Zwinak was stopped for no gain on his first run. Then he gathered some steam and some confidence and showed why recruiting services considered him the No. 1 fullback in the country coming out of Linganore High School, displaying a surprising burst for someone his size and racking up 94 yards without any negative-yard plays.
"It felt good to finally be able to get in the game. I worked hard for a while, and I was fortunate that the coaches thought I could do it. It was exciting," Zwinak, who was injured last year, said. "My first carry didn't really go anywhere. It just takes a second. This is really my first time carrying the ball at the collegiate level. Once you get the speed down, it just goes from there."
In the fourth quarter, Zwinak came an eyelash from breaking one up the middle for a 71-yard touchdown run. He was just tripped up for a 7-yard pick-up, then rambled for 15 on the ensuing down.
"When you run over somebody, you feel great. You just knocked them down. Breaking a long run, it's like, 'Yeah, I can move, too,'" Zwinak said. "I was a little upset afterward, but then you've got to just let it go and move on to the next play. I remember when I went down, I was like, 'Man, I was so close.'"

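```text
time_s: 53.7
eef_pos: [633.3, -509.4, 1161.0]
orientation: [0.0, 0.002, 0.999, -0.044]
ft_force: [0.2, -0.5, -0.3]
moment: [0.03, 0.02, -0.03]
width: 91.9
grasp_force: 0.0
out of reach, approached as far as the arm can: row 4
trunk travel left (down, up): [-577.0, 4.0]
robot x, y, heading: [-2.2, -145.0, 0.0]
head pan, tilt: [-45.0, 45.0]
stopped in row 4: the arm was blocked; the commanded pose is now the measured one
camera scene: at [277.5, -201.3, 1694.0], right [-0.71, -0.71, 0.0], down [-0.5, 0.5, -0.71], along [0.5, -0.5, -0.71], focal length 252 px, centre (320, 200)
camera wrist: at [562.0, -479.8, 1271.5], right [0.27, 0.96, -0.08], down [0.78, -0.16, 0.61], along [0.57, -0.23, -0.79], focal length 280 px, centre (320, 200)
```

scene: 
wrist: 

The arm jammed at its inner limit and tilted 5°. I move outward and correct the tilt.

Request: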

Zordich spent most of the game forcing the Owls to gang-tackle him, but he showed some elusiveness and even carried the ball to the outside. As one reporter remarked during the postgame press conferences, though, Zordich was never as elusive as when he was unexpectedly whisked from the media room after about a half-dozen questions so he could meet with the trainers.
Zordich seemed to be moving well after the game. He came up limping after taking a shot along the Penn State sideline.
"It's a tough position. I took a little hit. I should just be able to ice it up and get back," Zordich said.
O'Brien didn't have any further reports on Zordich's injury, but he downplayed it, too.
"He's a tough kid," O'Brien said. "He'll probably just spit on it and be back."
If Zordich is fine, Penn State should have plenty of options when it comes to handing the ball off as the Big Ten season begins. Belton, Day and Dukes - the latter was held out with what O'Brien said was a thigh injury - all figure to be back. That gives the Lions five different backs who have rushed for at least 47 yards in a game this season, and each of them provides O'Brien with a different set of tools and talents to mix and match.
"Billy's coming along. That was a pretty significant ankle sprain he had in the Ohio game," O'Brien said of Belton, the Lions' starting tailback at the beginning of the year after incumbent Silas Redd transferred to USC. "Hopefully, he'll get back in there this week, and it'll be more of a running back by committee, because these guys have run the football well. So, we'll have a rotation there, and hopefully one of them will get hot."
Zwinak has nearly the size of Zordich but has shown much greater straight ahead speed. Still, Zordich is much more experienced, and Zwinak wants to take advantage of that.
"I just watched him throughout the weeks of practice. I watch the older guys - Zordich, Derek Day, Bill Belton when he was here - and watch what they do, because they make it work, and then use it for myself," Zwinak said. "[Zordich] could play tailback anywhere. He's got great feet, great ability, and he's a good runner."
Zordich had a couple of seasons where he ran for nearly 1,000 yards at Cardinal Mooney High School working in a tandem with former Nittany Lion Brandon Beachum. And, while O'Brien brings to mind a new era of Penn State football, for one game, at least, a past of grinding runners breaking tackles and chewing up yards, lived again.
"I didn't really know that, because I didn't follow Penn State until I got recruited. Once I got here, though, I realized that's the way it was done," Zwinak said. "It's nice to see they still can do that today."